Tonight, I’m feeling pretty good. I just wrote the character profile for a protagonist that has existed in my thoughts for years. He’s a lot like me, taken by grandiose ideas but enjoys working with his hands and appreciates beauty.

Having written over eight hundred words for this character, I find myself on the top of a slope where one inch forward sends me sprinting, then tumbling, down a hill of creativity where the forward momentum is overwhelming, at which point I have no choice but to write – write like a mad man.

Dark Times

It wasn’t always like this, having this growing urge to write the story, unable to stop until it’s finished. For years – many years – I slogged through the creative process, fighting “resistance,” pushing myself to write, despite my mood. It was easier to fight that creativity-sucking mosquito when I was around writer friends. They held me accountable. But just as often as they pushed me to write, they were also visibly frustrated by my apprehension to write characters, to write scenes, to tell a damn story.

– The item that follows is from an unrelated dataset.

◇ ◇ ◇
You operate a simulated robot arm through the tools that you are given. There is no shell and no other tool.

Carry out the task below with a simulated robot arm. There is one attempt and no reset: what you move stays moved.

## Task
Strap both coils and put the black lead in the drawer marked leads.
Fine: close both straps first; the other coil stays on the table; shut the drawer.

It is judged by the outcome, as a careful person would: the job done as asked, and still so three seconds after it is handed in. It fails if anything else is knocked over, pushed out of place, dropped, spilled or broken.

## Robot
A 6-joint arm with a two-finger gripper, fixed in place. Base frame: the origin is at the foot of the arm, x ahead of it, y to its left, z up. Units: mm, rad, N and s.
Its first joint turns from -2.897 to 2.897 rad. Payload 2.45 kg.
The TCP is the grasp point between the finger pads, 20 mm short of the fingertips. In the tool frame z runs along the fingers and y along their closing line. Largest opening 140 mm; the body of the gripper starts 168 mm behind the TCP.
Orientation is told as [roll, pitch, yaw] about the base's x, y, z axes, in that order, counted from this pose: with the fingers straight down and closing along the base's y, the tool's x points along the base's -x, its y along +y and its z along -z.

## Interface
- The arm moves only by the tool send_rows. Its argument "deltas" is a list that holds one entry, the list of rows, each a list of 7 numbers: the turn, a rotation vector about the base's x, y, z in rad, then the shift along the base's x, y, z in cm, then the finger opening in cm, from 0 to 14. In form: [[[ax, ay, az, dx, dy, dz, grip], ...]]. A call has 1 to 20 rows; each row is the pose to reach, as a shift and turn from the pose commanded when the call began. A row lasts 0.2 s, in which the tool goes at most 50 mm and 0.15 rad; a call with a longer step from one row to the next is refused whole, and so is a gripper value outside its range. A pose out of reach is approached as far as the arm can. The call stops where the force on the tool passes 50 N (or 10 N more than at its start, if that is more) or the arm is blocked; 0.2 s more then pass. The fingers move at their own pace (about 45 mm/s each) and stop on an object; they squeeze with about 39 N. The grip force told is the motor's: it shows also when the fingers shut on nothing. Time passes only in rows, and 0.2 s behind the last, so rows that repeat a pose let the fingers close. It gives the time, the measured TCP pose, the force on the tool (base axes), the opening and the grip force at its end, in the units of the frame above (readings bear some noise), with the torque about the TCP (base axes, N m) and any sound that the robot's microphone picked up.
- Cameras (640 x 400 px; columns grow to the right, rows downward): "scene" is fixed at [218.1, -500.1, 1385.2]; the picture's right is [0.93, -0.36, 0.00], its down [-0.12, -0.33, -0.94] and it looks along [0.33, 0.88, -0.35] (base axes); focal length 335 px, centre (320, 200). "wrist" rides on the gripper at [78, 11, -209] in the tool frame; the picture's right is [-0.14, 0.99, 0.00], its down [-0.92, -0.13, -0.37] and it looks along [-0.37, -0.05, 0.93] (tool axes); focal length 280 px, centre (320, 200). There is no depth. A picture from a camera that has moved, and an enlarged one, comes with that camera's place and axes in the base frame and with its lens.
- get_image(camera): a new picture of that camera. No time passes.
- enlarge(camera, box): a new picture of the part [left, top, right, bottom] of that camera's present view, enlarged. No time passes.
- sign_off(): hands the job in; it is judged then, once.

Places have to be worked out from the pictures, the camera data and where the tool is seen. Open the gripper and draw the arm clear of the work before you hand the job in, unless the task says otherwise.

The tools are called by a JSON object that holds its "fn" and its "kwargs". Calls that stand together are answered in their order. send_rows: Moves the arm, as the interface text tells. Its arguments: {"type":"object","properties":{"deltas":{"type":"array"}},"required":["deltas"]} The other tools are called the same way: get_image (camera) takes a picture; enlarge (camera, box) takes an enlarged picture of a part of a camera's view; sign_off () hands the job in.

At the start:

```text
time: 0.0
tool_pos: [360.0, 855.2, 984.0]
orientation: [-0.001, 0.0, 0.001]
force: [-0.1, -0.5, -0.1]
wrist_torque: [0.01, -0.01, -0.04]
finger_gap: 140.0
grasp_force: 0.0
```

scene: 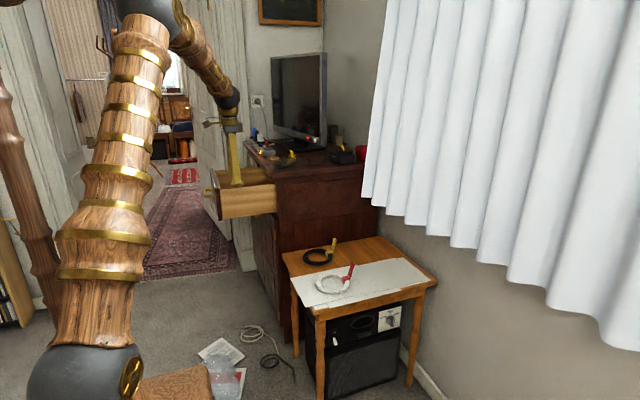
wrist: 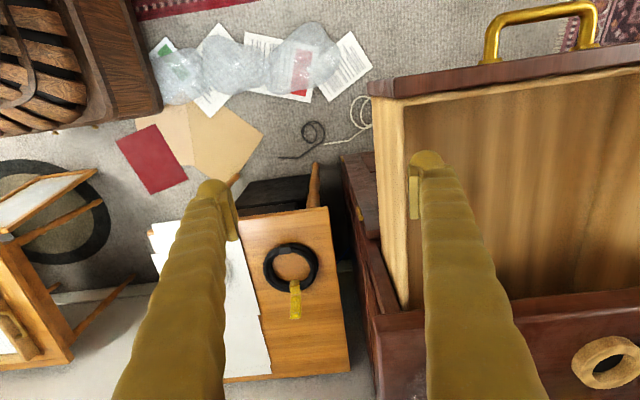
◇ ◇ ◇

They said I had good ideas, and they wanted desperately to read a story by me.

But I was afraid to pull the trigger.

Telling a story meant putting my money where my mouth was because I had often criticized movies and books for not being well written or for being emotionally shallow. Whether my criticisms were sound or well-founded, it didn’t matter, because, ultimately, behind all that was a heavily implied claim that I was a good storyteller.

Character Development

I would later become a great storyteller, able to write short stories on the spot and read them to the nearest open ear in the room, which was often my wife and her family. But to get there, I had to recognize the fact that I had a lot to learn about self-confidence and belief in who I was. The arrogance had to die, and humility had to take its place. Pride had to die for the art to come forth.

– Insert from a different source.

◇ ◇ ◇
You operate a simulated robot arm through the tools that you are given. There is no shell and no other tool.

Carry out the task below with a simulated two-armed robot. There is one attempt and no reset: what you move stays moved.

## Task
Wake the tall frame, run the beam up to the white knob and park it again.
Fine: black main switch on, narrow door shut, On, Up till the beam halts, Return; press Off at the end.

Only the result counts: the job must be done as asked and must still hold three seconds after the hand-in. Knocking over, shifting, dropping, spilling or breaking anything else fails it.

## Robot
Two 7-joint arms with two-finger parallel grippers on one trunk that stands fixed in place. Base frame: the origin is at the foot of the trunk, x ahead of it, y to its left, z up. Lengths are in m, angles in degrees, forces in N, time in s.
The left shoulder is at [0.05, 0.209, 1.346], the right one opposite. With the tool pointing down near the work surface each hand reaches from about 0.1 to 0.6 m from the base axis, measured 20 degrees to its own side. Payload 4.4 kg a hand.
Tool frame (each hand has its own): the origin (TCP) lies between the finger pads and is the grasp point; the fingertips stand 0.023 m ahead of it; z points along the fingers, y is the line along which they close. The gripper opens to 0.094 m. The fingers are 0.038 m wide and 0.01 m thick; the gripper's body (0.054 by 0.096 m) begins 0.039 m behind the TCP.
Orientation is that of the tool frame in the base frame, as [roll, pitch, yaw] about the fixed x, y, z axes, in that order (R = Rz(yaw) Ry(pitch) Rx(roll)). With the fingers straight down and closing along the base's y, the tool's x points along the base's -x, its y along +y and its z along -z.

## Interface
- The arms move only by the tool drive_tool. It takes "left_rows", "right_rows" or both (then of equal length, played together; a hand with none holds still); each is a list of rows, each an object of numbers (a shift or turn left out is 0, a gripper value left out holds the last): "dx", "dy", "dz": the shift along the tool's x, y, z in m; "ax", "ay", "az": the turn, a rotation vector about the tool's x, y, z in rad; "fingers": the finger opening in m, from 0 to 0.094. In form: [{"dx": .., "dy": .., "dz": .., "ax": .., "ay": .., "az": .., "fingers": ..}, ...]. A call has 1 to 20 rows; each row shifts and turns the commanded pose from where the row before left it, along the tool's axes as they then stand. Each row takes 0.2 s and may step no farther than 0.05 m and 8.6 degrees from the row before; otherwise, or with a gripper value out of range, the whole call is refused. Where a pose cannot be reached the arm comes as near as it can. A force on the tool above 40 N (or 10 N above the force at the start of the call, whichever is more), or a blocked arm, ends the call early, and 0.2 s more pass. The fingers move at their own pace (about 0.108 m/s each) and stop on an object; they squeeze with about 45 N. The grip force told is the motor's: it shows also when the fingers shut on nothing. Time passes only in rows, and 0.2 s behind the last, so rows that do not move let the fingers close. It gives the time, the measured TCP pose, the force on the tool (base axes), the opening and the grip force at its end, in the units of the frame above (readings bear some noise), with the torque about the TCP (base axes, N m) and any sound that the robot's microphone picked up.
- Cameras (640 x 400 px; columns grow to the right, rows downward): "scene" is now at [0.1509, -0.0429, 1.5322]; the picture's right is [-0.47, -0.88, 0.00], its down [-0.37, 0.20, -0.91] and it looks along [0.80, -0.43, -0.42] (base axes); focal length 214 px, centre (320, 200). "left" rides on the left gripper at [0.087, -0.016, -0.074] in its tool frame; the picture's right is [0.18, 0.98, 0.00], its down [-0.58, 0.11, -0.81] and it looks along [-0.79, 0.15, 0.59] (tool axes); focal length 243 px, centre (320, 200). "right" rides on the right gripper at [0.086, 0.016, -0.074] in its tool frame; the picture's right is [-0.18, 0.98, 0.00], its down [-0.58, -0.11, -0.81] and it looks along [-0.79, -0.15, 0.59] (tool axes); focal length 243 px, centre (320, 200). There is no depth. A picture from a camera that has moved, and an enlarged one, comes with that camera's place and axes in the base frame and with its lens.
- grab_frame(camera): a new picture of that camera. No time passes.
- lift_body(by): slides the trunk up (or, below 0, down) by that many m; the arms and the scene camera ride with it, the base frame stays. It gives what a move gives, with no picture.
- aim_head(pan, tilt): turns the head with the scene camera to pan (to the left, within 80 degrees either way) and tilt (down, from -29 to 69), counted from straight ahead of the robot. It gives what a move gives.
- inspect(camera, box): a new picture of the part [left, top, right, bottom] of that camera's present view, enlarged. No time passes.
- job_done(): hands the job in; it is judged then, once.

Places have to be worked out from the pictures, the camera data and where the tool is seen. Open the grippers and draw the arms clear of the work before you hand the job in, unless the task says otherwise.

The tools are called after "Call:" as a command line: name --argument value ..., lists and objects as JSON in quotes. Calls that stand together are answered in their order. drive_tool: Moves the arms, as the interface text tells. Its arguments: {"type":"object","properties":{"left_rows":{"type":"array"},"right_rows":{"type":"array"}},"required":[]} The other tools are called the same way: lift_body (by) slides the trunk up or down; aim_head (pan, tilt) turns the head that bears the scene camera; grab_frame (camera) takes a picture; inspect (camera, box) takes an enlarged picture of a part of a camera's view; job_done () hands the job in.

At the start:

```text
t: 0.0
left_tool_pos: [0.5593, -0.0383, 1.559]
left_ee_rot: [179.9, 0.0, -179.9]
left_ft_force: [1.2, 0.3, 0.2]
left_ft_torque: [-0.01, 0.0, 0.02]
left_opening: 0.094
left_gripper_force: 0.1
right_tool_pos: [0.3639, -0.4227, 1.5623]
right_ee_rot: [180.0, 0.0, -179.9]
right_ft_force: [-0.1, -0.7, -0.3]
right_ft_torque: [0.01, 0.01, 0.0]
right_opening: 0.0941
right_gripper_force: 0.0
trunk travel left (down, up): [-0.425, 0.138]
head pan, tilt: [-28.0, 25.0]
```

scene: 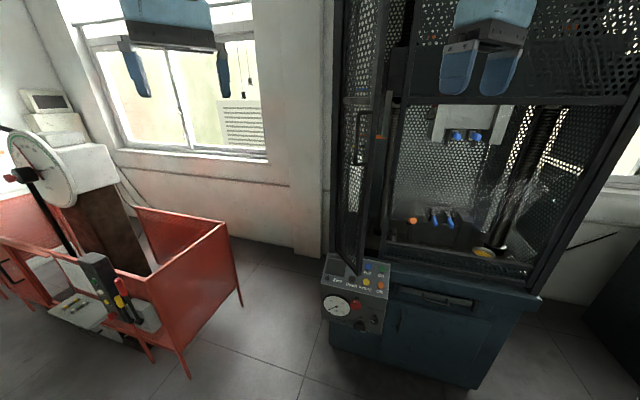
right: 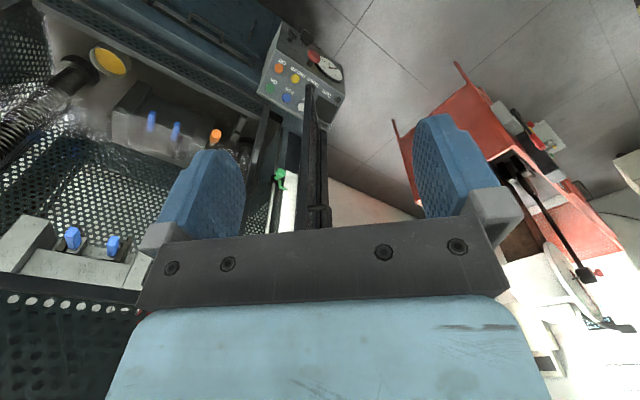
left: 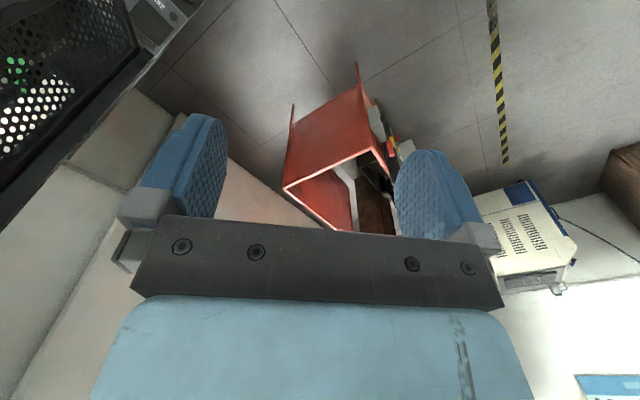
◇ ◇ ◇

The journey was painful at times. Some late nights, alone, in the light of my lamp, with Pad Thai and a coffee to keep me company as I wrote in silence.

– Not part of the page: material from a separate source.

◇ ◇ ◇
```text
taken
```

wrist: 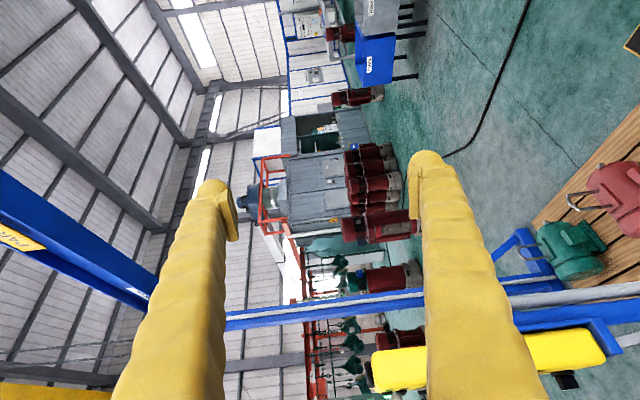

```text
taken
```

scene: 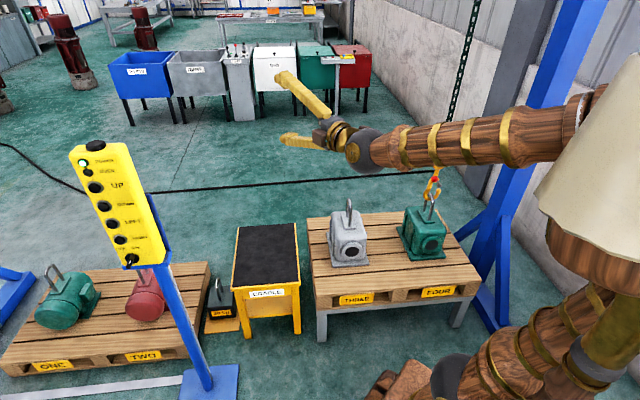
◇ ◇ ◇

Light At the End of the Tunnel

But as it turns out, I don’t function well in silence. I don’t work well alone. When my wife came along, the creativity burst out unexpectedly. Finally, someone who wanted to hear my ideas and was genuinely excited to hear more. She is my ear. My muse.

Her constant encouragement helped shape the creativity that pours out of me today. Now, not only do the ideas pour out but the characters, plot, and world-building do as well.

Get Ready for Awesome

So, I can say with confidence, that beginning next year, as in early January, after New Year’s Day, I will begin chronicling my progress. The goal is to write and finish my novel, The Eternal Moon. Publication will be a battle for another year. For 2025, the battle is to forge the pages of The Eternal Moon in blood with meat and tears.

In 2025, be prepared to plunge into the story of the far future, a Christian science fiction story of epic magnitude similar to Dune and Star Wars. It’s time for good and evil to clash for the last time.